Dane: Feeney graduation Supercars’ Verstappen moment

Max Verstappen (left) and Broc Feeney, both pictured at 17 years old. Pictures: Peter Fox/Mark Horsburgh

Red Bull Ampol Racing team principal Roland Dane has likened Broc Feeney’s landmark signing to that of Max Verstappen’s Formula 1 graduation as a teenager.

Feeney is set to go full-time in the Repco Supercars Championship with Triple Eight Race Engineering in 2022, replacing Jamie Whincup alongside Shane van Gisbergen.

While Feeney won’t be the youngest driver to go full-time in the championship’s history, it’s the first time Triple Eight has signed a teenager to its main game roster.

For Dane, there are some parallels to be drawn with Dutch star Max Verstappen, who in 2015 joined the then-known Scuderia Toro Rosso full-time in Formula 1 at just 17 years old.

A prolific karting champion growing up, Verstappen was thrust into Formula 1 with little more than a season of competition in top-flight junior formulae.

In 2014 he contested the now-defunct FIA European Formula 3 Championship, in which he finished third before making his F1 practice debut later that year at just 17.

While the world of Supercars is a far cry from that of Formula 1, Feeney will go full-time with little more than a few years of tin-top competition under his belt.

“Last year when I flagged to Red Bull that Jamie would be stepping down at the end of 2021, and we discussed plans for the future, I said to them, ‘Look, I want you to allow for the possibility of us doing a Verstappen and going with a young talent that we think can really deliver the goods’,” Dane told Speedcafe.com.

“Max actually had some time in a Toro Rosso before he had stepped into the Red Bull Racing car over there, which maybe that’s akin to Super2 here, but certainly Red Bull have backed me all the way on this and have been prepared to assist this year with allowing for that possibility with backing Broc in Super2 this year.

“Yeah, I flagged it a year ago with them as a potential on those lines, so yeah, I do make the comparison with Max.”

Feeney has one full season in the Toyota Gazoo Racing Australia 86 Series, a title-winning Super3 Series campaign, a COVID-reduced Super2 Series rookie year, and his ongoing Super2 Series campaign with Triple Eight, which has also been hampered by the pandemic, to his credit.

More recently, a range of performances from club level Hyundai Excel racing to the upper echelons of Fanatec GT World Challenge Australia Powered by AWS vindicated Dane’s belief that Feeney was ready.

While the team had a myriad of replacement options, Dane said he was unperturbed by Feeney’s lack of experience relative to other candidates.

“There are lots of drivers with lots of experience,” said Dane.

“If I count the number of races that Broc’s done in his life outside of karting, I’m sure I’ve done more; it doesn’t mean you’re any good.

“Lots of drivers have got a lot more experience, but so what?

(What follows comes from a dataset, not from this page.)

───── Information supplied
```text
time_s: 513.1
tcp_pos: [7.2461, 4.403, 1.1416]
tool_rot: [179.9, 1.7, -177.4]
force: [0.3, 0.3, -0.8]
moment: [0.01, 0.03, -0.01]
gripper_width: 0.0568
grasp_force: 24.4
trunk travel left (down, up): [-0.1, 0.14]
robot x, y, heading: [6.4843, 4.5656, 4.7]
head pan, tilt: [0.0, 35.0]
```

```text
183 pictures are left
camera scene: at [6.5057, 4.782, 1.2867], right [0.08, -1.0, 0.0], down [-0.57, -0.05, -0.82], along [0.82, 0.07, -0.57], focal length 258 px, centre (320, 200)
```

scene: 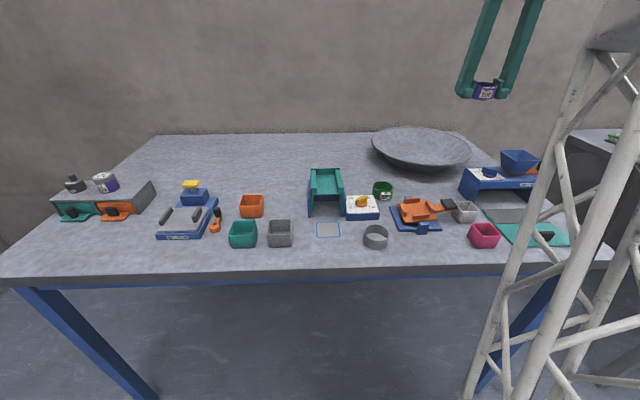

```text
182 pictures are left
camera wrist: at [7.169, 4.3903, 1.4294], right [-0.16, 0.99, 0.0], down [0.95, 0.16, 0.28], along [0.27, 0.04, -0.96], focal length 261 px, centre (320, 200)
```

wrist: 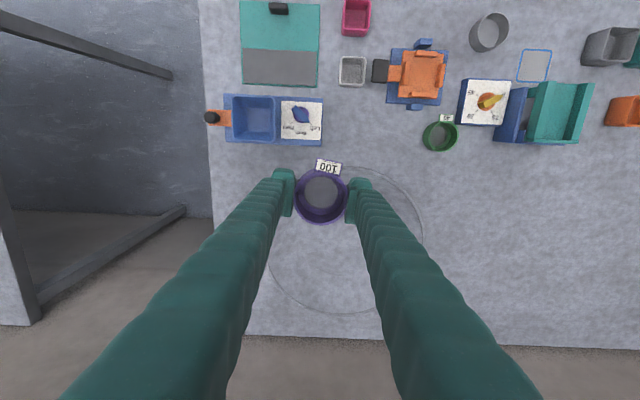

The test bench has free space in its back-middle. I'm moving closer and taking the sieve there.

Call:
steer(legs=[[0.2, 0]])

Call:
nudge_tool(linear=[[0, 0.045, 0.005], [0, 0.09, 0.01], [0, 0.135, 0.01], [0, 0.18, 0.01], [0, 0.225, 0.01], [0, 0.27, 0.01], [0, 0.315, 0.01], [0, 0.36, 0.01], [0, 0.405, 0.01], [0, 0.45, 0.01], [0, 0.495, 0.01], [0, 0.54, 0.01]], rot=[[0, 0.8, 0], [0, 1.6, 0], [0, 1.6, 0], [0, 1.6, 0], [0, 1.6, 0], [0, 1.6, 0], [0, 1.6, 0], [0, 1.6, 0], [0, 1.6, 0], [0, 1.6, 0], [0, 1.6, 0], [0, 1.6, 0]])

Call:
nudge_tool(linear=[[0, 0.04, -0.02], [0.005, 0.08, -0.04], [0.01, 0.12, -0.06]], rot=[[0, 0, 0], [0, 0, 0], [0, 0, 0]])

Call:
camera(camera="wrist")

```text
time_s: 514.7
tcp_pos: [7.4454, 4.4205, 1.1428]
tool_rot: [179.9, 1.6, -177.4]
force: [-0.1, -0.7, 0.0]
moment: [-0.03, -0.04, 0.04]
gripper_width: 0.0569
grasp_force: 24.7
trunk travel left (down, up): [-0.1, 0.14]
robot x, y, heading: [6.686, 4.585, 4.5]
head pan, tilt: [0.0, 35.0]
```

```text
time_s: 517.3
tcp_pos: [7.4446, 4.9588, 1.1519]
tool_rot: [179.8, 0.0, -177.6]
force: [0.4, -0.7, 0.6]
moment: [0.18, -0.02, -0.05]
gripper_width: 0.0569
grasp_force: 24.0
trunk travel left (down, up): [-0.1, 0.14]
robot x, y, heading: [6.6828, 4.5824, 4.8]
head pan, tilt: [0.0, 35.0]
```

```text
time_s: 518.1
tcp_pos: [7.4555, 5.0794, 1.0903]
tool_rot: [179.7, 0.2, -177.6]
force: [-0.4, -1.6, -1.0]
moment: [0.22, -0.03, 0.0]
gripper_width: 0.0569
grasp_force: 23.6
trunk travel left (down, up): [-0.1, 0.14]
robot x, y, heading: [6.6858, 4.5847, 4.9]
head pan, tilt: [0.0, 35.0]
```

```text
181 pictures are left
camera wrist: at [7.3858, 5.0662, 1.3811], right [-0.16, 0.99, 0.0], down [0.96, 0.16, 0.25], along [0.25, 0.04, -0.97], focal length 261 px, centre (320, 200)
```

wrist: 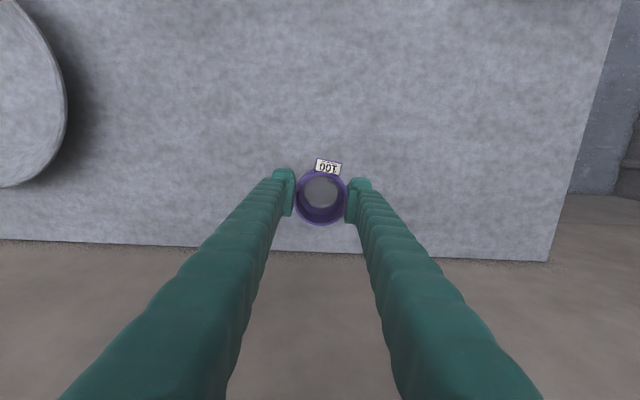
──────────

We’re looking for exceptional talent and trying to give that talent room to breathe and to perform.

“He’s fast and has got a great attitude,” Dane added.

“We wanted to have someone in the team who’s more than just another driver. Somebody who works well out of the car, with the fans, with the media, with all the partners, and is very quick.

“I also like the fact that he’s very adaptable. One of the aspects that I really like about Shane van Gisbergen is that he can get in and out of different cars in a heartbeat and be competitive.

“Broc has proven that to us, indirectly and directly over the last couple of years, watching him get in a Hyundai Excel and thrash everyone. Those one-make championships are difficult.

“Then, watching him get in a GT3 car with us and put it on pole against Garth Tander first time out. Those sort of things all come into play when making a decision.”